What you are asked to do:
Copy out each line in the material below that has the word "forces".
☆ ☆ ☆ ☆ ☆
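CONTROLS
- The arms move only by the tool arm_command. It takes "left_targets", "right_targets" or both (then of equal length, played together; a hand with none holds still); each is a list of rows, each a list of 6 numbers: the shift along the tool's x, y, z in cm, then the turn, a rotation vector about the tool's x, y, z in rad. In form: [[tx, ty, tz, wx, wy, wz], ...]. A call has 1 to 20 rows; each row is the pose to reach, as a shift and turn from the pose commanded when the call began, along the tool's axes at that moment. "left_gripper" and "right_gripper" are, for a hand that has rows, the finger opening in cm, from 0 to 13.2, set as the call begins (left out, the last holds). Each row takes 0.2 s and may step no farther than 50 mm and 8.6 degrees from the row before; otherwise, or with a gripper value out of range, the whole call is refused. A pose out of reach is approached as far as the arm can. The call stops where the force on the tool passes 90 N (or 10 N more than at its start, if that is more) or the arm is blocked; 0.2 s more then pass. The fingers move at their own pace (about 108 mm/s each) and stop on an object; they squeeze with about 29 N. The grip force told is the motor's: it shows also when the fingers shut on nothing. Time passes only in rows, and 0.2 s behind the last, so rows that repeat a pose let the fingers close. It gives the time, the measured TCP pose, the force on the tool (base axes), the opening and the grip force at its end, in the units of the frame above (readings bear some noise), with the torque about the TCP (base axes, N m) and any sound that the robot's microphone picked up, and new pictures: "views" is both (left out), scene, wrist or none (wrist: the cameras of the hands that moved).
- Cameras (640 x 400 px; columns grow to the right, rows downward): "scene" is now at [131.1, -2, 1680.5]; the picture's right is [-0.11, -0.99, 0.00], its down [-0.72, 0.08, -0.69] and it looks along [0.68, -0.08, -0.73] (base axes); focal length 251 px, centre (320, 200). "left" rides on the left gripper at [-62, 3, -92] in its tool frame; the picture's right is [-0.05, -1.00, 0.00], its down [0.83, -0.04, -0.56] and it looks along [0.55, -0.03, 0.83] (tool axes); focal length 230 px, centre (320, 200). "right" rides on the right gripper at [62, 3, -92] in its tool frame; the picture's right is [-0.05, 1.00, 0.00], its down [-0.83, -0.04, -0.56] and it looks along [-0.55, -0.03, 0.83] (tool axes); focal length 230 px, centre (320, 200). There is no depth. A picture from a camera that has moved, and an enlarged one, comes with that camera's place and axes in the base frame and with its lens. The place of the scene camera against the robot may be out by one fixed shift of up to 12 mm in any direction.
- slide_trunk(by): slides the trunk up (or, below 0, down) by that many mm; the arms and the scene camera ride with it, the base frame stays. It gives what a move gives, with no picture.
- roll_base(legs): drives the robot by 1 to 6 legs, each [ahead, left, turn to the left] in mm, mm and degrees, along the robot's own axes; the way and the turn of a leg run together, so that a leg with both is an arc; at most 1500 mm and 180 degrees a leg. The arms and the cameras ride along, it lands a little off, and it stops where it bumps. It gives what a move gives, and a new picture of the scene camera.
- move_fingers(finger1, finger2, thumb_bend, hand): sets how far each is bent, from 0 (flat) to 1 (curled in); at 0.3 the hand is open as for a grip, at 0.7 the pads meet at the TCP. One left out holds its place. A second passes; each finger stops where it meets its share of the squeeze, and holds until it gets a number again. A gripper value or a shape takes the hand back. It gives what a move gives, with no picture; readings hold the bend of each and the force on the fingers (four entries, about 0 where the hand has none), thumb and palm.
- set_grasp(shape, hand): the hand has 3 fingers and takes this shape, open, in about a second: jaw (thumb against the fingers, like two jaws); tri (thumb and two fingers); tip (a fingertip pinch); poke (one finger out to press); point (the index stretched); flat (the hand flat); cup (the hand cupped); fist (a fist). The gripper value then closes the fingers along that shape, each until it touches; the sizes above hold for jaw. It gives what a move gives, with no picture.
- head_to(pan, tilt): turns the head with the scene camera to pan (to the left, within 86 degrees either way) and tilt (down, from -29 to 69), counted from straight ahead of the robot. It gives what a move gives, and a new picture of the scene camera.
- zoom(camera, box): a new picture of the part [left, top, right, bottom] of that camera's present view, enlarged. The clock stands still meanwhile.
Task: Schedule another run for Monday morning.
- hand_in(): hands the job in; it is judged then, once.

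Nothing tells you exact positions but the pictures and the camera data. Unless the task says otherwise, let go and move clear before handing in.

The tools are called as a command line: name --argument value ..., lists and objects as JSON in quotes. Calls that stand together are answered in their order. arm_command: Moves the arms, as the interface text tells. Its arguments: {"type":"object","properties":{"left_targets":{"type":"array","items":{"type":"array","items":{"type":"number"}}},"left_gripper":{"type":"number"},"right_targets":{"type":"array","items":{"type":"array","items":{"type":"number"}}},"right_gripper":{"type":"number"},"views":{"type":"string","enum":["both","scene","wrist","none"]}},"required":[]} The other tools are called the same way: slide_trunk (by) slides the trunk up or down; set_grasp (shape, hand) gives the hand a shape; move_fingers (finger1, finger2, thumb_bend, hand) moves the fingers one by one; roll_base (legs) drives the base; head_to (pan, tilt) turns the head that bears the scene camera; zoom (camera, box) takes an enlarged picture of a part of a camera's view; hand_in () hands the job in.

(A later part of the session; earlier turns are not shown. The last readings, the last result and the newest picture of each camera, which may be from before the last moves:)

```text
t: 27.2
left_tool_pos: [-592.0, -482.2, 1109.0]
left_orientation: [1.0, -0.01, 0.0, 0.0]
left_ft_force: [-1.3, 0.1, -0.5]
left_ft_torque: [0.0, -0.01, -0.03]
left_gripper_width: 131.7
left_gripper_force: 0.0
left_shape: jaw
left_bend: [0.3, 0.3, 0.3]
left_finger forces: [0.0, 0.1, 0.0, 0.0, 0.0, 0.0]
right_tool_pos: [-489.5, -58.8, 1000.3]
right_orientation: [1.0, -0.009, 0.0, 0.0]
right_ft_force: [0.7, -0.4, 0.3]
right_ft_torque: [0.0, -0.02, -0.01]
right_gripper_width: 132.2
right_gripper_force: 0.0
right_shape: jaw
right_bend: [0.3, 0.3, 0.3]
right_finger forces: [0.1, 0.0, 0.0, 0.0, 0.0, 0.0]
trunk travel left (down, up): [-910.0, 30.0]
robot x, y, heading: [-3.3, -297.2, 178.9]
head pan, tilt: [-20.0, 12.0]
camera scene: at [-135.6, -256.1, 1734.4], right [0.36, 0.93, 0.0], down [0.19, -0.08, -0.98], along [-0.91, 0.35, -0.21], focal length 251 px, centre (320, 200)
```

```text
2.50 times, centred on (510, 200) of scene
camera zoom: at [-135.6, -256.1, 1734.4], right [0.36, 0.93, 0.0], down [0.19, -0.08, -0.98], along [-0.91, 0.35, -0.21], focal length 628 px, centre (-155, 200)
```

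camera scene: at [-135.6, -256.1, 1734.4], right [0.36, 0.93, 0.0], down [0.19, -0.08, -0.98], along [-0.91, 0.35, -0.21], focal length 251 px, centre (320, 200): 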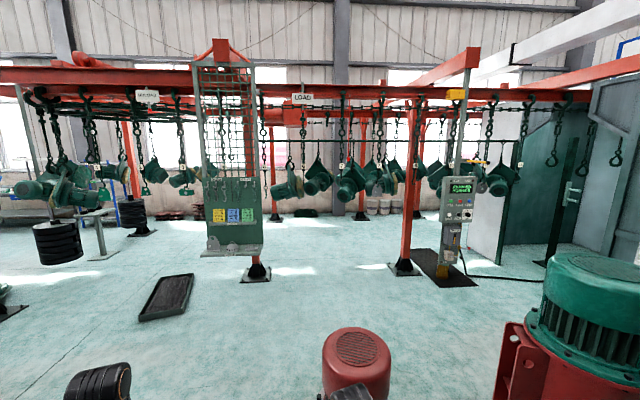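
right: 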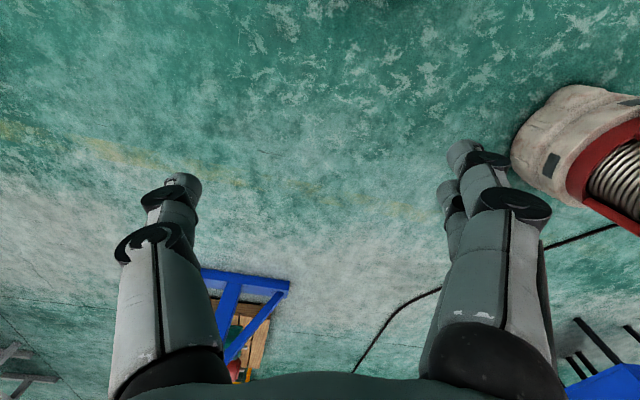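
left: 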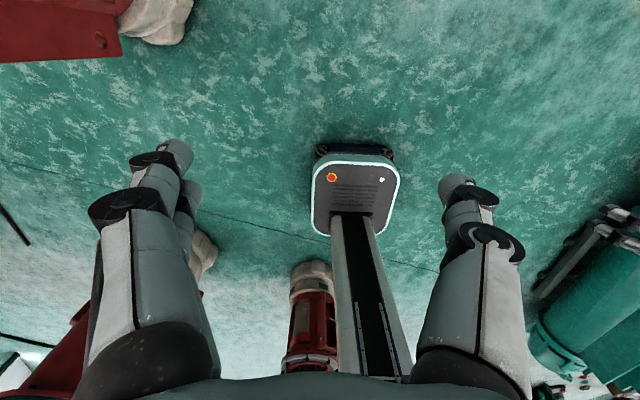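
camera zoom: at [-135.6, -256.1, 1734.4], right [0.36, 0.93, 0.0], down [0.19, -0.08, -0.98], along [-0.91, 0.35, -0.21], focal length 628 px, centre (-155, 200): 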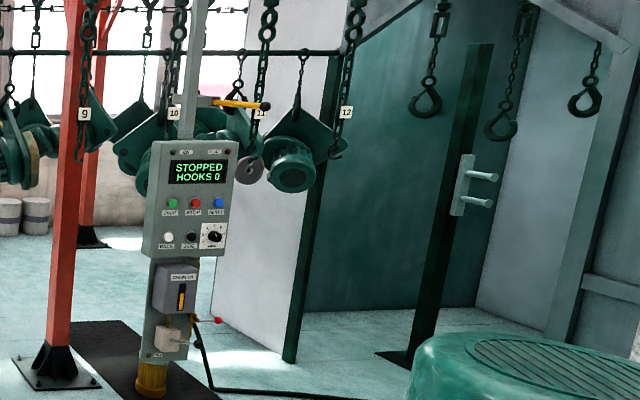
☆ ☆ ☆ ☆ ☆
Output of the task:
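left_finger forces: [0.0, 0.1, 0.0, 0.0, 0.0, 0.0]
right_finger forces: [0.1, 0.0, 0.0, 0.0, 0.0, 0.0]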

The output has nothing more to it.